Today's modern 4x4's use a different gear set for the front and rear differential. The front axle uses a faster (numerically smaller) gear set to "pull." This aids in steering. If you had a faster gear in the back you would be "pushing" the front end causing your steering to wonder more. This does have a significant draw back. Going on pavement causes your drive line to "load up" making your tires chirp relieving the built up pressure. That is why it is recomended to only use four wheel drive on surfaces that allow slipping, and to not stay engauged at high speeds.
Case in point. A guy I work with's wife drove his truck from Ohio to Arizona in four wheel high running an average of 80 mph. So far he has completely rebuilt the entire front axle (most of the parts were BLUE....this means the parts were at least 400 degrees), last week he had to have the transmission and transfer case both rebuilt, and he had to have all new seals installed in the rear axle.

Unless you are driving in a straight line, and at low speeds, you HAVE to allow at least 3 of the tires to spin at a different rate at different times or else you are wearing parts. That is why when you get a 2 wheel drive truck or a car stuck in the mud you only get 1 wheel drive. And, it is never the wheel you need to spin. Remember, PATH OF LEAST RESISTANCE. What ever is free to spin, will.
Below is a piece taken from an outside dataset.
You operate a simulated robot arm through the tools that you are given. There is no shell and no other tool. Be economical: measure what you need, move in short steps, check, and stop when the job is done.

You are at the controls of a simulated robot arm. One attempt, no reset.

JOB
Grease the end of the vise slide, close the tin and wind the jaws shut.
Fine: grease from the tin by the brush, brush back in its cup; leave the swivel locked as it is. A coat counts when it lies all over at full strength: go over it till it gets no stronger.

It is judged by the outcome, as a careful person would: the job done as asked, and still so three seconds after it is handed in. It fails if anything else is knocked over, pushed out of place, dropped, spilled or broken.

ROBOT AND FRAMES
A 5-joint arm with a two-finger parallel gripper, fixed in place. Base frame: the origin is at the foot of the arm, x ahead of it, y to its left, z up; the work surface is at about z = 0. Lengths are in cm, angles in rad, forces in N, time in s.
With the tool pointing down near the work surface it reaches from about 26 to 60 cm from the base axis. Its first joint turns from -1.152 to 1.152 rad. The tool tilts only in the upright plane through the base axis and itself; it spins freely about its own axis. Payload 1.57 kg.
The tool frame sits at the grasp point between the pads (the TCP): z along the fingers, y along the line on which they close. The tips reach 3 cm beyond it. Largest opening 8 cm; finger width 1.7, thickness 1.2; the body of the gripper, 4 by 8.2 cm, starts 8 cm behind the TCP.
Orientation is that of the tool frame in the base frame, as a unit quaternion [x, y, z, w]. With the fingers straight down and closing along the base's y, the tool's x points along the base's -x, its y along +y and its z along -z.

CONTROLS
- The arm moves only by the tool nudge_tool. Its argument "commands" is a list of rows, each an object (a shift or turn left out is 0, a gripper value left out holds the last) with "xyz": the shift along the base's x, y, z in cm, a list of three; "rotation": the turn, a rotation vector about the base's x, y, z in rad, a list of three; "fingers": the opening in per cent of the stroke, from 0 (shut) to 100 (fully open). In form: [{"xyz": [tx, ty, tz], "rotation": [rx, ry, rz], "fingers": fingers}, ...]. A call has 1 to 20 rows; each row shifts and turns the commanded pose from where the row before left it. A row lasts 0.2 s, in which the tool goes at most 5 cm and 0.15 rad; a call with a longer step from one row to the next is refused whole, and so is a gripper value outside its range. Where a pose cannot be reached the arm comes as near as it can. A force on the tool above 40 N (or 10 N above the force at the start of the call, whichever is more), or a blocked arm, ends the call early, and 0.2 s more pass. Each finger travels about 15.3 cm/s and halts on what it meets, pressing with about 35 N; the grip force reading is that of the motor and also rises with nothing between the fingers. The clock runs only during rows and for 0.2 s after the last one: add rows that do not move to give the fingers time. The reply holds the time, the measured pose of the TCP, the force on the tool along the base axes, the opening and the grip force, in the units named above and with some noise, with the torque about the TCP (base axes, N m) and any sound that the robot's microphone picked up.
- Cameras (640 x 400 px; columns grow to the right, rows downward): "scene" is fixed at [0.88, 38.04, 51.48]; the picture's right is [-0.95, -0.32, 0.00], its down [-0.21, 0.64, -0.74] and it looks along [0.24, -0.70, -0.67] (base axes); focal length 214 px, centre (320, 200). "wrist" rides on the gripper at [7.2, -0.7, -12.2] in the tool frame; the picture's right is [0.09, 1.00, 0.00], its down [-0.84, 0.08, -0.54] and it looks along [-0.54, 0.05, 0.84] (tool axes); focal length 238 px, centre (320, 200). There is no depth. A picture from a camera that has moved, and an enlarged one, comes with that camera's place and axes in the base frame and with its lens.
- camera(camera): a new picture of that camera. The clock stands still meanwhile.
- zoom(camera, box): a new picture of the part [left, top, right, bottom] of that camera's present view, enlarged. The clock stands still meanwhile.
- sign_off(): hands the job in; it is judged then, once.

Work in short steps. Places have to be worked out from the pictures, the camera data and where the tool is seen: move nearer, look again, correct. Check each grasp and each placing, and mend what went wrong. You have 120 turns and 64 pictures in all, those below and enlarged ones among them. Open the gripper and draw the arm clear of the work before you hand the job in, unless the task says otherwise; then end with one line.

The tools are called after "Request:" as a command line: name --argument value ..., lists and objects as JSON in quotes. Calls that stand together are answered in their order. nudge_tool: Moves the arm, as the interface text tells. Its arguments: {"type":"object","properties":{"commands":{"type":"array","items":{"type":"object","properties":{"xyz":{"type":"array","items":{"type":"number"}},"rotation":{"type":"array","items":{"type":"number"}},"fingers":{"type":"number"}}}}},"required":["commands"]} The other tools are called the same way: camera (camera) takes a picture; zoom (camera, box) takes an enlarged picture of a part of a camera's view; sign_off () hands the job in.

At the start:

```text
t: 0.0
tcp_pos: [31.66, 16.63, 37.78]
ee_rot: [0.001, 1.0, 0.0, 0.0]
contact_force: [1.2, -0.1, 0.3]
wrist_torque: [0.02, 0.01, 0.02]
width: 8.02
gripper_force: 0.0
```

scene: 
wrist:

I don't mean to be argumentative, but this is just not true. No modern 4WD vehicles (at least that I'm aware) of have different gear ratios front/rear. Sometimes it's not possible to match gear ratios exactly if you're putting two different types of axles under a vehicle, and a few % difference is acceptable, especially if its an off-road truck. I don't think any of the Pro 4 CORR trucks even run different gear ratios front/rear, although I'm not sure about that. I have several Toyota trucks that I run in 4WD full-time for thousands of miles without any problems. Some vehicles aren't tolerate that, but it's not because of the gear ratios.